* start DATASET CONTENT *
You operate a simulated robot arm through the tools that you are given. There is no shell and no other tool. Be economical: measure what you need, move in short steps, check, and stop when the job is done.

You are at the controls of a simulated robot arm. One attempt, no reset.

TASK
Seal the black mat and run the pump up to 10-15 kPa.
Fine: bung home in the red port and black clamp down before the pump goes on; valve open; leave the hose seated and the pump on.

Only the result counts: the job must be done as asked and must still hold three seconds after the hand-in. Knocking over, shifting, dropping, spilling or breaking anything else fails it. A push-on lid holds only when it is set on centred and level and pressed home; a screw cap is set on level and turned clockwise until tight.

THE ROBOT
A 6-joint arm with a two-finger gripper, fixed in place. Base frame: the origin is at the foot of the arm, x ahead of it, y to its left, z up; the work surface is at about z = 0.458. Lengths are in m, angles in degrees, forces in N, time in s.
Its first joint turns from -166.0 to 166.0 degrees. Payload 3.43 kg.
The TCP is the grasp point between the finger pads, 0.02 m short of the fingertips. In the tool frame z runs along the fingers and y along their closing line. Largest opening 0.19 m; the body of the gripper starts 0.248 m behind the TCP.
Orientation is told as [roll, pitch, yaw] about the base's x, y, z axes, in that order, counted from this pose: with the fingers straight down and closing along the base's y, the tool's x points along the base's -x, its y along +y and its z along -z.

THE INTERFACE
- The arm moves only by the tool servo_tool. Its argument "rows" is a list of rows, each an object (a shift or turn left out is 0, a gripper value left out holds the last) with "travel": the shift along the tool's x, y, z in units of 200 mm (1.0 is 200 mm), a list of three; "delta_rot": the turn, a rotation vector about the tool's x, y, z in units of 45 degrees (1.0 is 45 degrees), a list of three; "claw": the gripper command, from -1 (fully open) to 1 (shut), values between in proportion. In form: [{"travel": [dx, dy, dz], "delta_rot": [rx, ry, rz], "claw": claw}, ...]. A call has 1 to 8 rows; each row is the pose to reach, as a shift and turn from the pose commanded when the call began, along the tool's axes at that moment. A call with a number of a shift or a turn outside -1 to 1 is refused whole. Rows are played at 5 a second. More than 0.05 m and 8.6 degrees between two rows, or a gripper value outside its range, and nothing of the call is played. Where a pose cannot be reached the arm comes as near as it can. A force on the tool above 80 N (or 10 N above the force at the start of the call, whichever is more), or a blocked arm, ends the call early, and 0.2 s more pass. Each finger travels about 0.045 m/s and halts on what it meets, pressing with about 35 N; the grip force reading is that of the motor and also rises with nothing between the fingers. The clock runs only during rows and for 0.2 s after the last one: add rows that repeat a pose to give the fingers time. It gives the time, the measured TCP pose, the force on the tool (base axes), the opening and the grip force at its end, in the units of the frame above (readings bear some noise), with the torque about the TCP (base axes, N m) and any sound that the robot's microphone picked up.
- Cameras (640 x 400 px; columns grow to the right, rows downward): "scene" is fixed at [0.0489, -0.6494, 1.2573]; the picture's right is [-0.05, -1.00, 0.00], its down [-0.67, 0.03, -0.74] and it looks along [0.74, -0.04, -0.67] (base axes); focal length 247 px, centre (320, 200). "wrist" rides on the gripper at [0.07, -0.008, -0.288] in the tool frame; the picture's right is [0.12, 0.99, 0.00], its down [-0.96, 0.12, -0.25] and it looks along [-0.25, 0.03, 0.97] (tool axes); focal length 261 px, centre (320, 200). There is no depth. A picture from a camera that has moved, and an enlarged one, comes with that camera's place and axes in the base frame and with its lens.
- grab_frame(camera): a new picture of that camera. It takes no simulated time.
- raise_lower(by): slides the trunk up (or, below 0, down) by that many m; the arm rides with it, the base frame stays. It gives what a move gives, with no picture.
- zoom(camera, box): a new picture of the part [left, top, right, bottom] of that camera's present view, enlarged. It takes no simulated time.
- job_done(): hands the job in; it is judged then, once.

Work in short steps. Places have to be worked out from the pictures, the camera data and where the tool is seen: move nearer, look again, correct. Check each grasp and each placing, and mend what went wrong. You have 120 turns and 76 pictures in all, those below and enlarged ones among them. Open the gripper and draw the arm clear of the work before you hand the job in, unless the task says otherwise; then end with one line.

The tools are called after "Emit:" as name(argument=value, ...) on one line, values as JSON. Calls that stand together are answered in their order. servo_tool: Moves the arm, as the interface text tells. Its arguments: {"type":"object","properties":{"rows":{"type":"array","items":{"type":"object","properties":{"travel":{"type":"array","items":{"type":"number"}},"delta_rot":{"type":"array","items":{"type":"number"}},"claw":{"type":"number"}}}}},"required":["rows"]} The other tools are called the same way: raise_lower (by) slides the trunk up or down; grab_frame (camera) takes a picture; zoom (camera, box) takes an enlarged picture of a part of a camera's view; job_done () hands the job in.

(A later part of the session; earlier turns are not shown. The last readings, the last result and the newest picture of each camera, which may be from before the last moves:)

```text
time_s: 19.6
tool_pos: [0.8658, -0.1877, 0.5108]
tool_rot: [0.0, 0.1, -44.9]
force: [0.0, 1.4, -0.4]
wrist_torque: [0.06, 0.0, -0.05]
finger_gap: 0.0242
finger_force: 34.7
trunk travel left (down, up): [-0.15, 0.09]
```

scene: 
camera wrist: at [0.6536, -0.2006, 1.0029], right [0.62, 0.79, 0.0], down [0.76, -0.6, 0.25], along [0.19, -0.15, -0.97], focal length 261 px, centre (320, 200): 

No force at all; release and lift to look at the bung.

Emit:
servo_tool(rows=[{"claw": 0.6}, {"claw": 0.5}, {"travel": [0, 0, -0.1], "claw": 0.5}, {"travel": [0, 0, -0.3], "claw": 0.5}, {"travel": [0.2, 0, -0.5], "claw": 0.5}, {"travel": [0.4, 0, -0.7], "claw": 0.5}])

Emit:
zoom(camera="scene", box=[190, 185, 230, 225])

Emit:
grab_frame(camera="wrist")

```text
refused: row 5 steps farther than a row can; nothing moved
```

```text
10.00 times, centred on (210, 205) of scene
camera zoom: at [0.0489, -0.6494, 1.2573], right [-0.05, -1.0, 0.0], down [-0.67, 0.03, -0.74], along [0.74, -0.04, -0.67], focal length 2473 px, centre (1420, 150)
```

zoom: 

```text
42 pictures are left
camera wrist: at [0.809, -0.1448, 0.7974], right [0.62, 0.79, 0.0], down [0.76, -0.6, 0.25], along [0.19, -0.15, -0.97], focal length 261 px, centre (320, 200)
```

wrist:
* end DATASET CONTENT *
## WHAT YOU ARE ASKED TO DO:
Give again, word for word, every line from the one holding "(A later part" to the end of the data.

## EXERCISE RESPONSE:
(A later part of the session; earlier turns are not shown. The last readings, the last result and the newest picture of each camera, which may be from before the last moves:)

```text
time_s: 19.6
tool_pos: [0.8658, -0.1877, 0.5108]
tool_rot: [0.0, 0.1, -44.9]
force: [0.0, 1.4, -0.4]
wrist_torque: [0.06, 0.0, -0.05]
finger_gap: 0.0242
finger_force: 34.7
trunk travel left (down, up): [-0.15, 0.09]
```

scene: 
camera wrist: at [0.6536, -0.2006, 1.0029], right [0.62, 0.79, 0.0], down [0.76, -0.6, 0.25], along [0.19, -0.15, -0.97], focal length 261 px, centre (320, 200): 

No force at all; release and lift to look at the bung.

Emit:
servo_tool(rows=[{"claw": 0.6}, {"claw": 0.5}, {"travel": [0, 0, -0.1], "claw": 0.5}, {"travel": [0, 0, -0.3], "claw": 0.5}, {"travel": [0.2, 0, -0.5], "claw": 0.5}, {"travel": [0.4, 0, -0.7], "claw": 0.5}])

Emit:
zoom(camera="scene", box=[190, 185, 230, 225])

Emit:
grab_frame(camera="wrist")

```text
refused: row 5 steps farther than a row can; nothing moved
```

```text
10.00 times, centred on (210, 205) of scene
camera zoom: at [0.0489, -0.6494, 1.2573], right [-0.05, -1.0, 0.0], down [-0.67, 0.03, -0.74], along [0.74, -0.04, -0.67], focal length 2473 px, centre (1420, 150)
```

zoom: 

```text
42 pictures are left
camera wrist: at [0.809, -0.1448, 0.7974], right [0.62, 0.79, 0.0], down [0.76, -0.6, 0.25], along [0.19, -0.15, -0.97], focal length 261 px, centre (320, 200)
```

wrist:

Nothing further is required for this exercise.